5 febbraio 2014
Tags : Carlo Ratti
Biografia di Carlo Ratti
• Torino 7 gennaio 1971. Architetto. Ingegnere.
• «Laurea al Politecnico di Torino, arricchita da esperienze a Parigi e Cambridge, con specializzazioni in Architettura e Informatica (...) Giovanissimo docente del Massachusetts Institute of Technology di Boston (Mit) dove dirige uno staff di 35 professionisti (Senseable City Laboratory, tra cui fisici, matematici, sociologi) impegnati a studiare i paradigmi della città del futuro (...) è stato nominato “Innovator in residence” dal governo del Queensland (Australia), con il compito di elaborare nuove strategie di sviluppo urbanistico. Globetrotter della professione con studio a Torino (Carlo Ratti Associati, aperto con Walter Nicolino), ha già ottenuto importanti riconoscimenti a livello internazionale (...) Il suo Digital water pavilion, il padiglione con pareti d’acqua che ha attirato gli sguardi dei visitatori dell’Expo a Saragozza, è stato inserito dal settimanale Time nella classifica delle migliori innovazioni del 2008. (...) A Londra Ratti è nella short-list dei progettisti invitati dal sindaco Boris Johnson a disegnare un edificio simbolo delle Olimpiadi del 2012. L’idea è quella di costruire una “nuvola dinamica”, una struttura gonfiabile luminosa in cima a una torre a spirale, alimentata da cellule fotovoltaiche e dallo sforzo fisico dei visitatori che sceglieranno di usare le scale invece dell’ascensore. “L’ambizione di ogni progettista – dice Ratti – è sempre stata quella di costruire edifici “vivi”. Oggi tutto questo è possibile grazie alle tecnologie digitali e al biotech”. (...)» (Paola Pierotti e Mauro Salerno) [S24 12/2/2009].
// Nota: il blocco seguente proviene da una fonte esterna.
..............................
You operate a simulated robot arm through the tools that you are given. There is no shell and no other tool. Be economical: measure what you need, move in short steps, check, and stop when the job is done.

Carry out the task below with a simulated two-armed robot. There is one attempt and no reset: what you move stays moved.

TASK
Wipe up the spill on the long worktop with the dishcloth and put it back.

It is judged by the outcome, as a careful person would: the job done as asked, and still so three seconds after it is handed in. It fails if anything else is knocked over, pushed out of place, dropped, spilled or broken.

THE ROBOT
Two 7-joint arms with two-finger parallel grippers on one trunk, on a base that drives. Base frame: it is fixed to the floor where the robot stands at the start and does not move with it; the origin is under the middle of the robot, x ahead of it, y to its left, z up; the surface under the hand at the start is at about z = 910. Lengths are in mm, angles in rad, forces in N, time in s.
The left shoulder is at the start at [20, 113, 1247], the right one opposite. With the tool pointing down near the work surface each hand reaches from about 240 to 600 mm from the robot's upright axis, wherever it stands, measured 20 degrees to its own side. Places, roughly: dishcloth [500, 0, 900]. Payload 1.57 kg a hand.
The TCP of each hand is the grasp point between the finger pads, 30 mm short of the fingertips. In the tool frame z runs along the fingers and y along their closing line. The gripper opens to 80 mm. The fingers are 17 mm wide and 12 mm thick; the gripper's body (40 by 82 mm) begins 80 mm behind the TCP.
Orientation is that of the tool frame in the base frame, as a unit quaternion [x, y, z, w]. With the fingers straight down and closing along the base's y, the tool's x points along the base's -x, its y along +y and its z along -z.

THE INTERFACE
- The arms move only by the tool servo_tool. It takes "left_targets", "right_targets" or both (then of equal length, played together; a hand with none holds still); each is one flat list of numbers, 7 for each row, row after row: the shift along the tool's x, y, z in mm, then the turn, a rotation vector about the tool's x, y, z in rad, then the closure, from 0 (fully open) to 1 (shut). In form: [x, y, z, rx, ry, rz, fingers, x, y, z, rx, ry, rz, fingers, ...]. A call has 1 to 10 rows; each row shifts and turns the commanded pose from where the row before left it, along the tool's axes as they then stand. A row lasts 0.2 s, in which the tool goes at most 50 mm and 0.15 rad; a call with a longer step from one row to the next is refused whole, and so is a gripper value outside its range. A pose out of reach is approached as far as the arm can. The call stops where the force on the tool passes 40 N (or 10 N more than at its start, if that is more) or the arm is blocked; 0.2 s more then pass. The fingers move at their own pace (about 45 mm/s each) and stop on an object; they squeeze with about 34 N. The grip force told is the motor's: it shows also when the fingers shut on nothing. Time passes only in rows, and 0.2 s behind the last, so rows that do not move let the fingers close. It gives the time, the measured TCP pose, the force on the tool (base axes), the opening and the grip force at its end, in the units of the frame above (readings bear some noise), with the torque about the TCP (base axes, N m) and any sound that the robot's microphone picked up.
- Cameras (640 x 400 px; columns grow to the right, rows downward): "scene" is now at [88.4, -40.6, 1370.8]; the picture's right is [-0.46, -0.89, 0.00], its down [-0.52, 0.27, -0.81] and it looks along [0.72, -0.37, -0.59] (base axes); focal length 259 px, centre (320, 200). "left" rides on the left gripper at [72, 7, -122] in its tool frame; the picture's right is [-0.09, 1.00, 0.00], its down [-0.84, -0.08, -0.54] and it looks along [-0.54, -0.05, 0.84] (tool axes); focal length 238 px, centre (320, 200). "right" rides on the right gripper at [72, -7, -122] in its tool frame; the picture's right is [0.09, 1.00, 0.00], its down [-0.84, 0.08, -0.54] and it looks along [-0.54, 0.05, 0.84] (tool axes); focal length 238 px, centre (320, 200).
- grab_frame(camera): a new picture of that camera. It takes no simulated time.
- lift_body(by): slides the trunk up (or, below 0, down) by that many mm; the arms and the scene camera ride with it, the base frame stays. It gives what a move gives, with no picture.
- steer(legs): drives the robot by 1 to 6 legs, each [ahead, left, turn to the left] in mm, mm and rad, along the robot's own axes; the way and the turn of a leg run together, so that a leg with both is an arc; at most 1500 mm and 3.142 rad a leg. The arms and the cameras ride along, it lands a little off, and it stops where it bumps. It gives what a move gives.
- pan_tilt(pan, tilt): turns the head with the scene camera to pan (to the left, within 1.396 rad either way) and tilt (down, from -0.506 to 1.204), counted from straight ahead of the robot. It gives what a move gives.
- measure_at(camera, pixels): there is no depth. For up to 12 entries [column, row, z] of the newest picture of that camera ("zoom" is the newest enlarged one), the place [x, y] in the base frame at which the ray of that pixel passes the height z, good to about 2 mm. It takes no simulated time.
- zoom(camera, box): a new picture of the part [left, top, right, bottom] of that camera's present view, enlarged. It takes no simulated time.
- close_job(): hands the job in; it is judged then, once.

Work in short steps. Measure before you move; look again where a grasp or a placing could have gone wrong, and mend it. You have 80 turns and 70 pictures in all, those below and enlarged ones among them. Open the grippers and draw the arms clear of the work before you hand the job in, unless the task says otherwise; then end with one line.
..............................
• Il suo studio è stato incaricato di disegnare il padiglione Future Food District, «il distretto del cibo di domani», nell’Expo di Milano 2015: «Si era già inventato il palazzo d’acqua per l’Expo di Saragozza 2008, che vinse il premio di Time per migliore invenzione dell’anno. Ora Ratti disegnerà il Future Food District, dedicato al cibo, nell’Expo di Milano. Insegna al Mit di Boston, dove dirige il Senseable City Lab, il “laboratorio della città sensibile” (e capace di sentire). È uno dei simboli dell’Italia che reagisce alla crisi affermandosi nel mondo e lavorando sui temi del futuro, anche se in patria è per il momento quasi sconosciuto al grande pubblico. (…) “Ho architetti in famiglia, ma non ho ereditato uno studio. Mio padre insegnava Ingegneria al Politecnico. Un giorno ha deciso di andare a coltivare la vigna nel Monferrato, di diventare un agricoltore biologico. Anche io ho fatto Ingegneria, prima al Politecnico di Torino, quindi all’École Nationale des Ponts di Parigi. Poi sono andato in Inghilterra, a Cambridge, per il master in Architettura e il dottorato tra Architettura e Informatica. Un giorno venne all’università Alberto Papuzzi, inviato della Stampa. Facemmo amicizia, cominciai a collaborare con Tuttoscienze e con le pagine culturali del quotidiano torinese; e poi con l’inserto domenicale del Sole 24 Ore. Ho scritto anche sul New York Times e sull’Huffington Post. (…) Venne in visita il preside della scuola di architettura del Mit. Gli piacquero le cose che stavo facendo. Lavoravo a nuove tecniche per analizzare la città. Stavo studiando le diverse geometrie dei tessuti urbani, per cercare di capirne le conseguenze: smog, consumo di acqua ed energia, esposizione al sole e al vento. Si tratta di progettare la città in modo da rispondere meglio a questi parametri. Così mi hanno invitato per sei mesi in Massachusetts. Poi mi hanno chiesto di fondare e dirigere il laboratorio” (…)» (Aldo Cazzullo) [Sty 7/11/2013].